## Exercise tasks
(1) Reproduce the wording of the passage between "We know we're" and "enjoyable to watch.", with both ends included.
(2) Keep the passage going from its last sentence.

## Passage
___

Austin Powers in Goldmember

Bomb Rating: 

In an era when successful movies are not mere films so much as franchises, it becomes a valuable skill to tell when a franchise has "jumped the shark" and started that quick dive from fame to futility. For me, that point for the Austin Powers franchise was about five minutes into this movie with the utterance of the line, "Look, it's Britney Spears!"

"Goldmember" is the third installment in the Austin Powers series, and it shows. Bring on all the jokes that were left on the cutting room floor after the first two films. Bring on the frenetic parade of celebrity cameos that are supposed to say "Hey am I a good-natured, poke-fun-at-myself kind of guy or WHAT?" when what they really say is, "We didn't have a story, so enjoy this episode of 'Entertainment Tonight.'" This movie is about as cohesive as a clip show, cut with what's basically "the Austin Powers Awards" as the celebs gather to have a good time and congratulate each other on how funny it all is. The actors spend so much time mugging at the screen and indulging in improvised nonsensical exchanges that the experience is like being at a party where you're the only person in the room not smashed on nitrous oxide.

We know we're in trouble early on when a chunk of the movie takes place with Hollywood as a backdrop. Nothing says "we phoned this one in" like setting a movie in Hollywood and spinning a few inside jokes about the stars, the agents and the catering. Another bad sign: Michael Caine as Austin's father, Nigel Powers. Michael Caine is many things to many movies, but he has a worse sense of comic timing than the smallpox virus, and his effect on people is about as enjoyable to watch.

___

## Data block
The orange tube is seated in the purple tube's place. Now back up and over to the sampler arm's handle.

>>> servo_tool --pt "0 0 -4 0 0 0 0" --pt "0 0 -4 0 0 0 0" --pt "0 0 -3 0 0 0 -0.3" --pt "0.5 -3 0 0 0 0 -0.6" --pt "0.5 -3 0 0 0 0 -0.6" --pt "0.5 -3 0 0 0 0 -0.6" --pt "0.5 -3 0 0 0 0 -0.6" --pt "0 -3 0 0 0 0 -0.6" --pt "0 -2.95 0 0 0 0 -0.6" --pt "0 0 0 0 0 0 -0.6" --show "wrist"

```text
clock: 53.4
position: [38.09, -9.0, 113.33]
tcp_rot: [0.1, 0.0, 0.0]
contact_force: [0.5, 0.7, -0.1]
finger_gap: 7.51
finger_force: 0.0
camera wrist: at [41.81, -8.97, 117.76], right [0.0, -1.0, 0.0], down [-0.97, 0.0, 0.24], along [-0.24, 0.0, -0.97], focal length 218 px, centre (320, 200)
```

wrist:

___

## Exercise results
(1)
We know we're in trouble early on when a chunk of the movie takes place with Hollywood as a backdrop. Nothing says "we phoned this one in" like setting a movie in Hollywood and spinning a few inside jokes about the stars, the agents and the catering. Another bad sign: Michael Caine as Austin's father, Nigel Powers. Michael Caine is many things to many movies, but he has a worse sense of comic timing than the smallpox virus, and his effect on people is about as enjoyable to watch.

(2)
For jokes, we rely on the pee-pee and ca-ca humor that helped build the franchise, plus a fair amount of dead-end "aren't the '70s goofy" references as Austin Powers (Mike Myers), with Dr. Evil (Myers) safely ensconced in prison for the moment, travels back to 1975 to rescue his father. Once there, he teams up with Foxxy Cleopatra (Beyoncé Knowles) to battle the startlingly unfunny Goldmember (Myers), whose schtick is that he's over-the-top Dutch. This is what you get when you're scraping the bottom of the humor barrel: over-the-top Dutch.

The only way this film tops its predecessors is that it features some of the bluntest product placements I've ever seen. At one point, Austin clutches his cell phone and states, "I've got my Moto," a term which connotes Motorola's attempt to rebrand the cell phone for the 100 millionth time. The word "Moto" will be wholly extinct from the commercial culture by the time this film comes out on video, but by then Mike Myers's and director Jay Roach's checks will have cleared, so who cares? Heineken, Taco Bell and Aquafina all share top billing as well. When this comes out on the TV, where are they going to fit the commercials?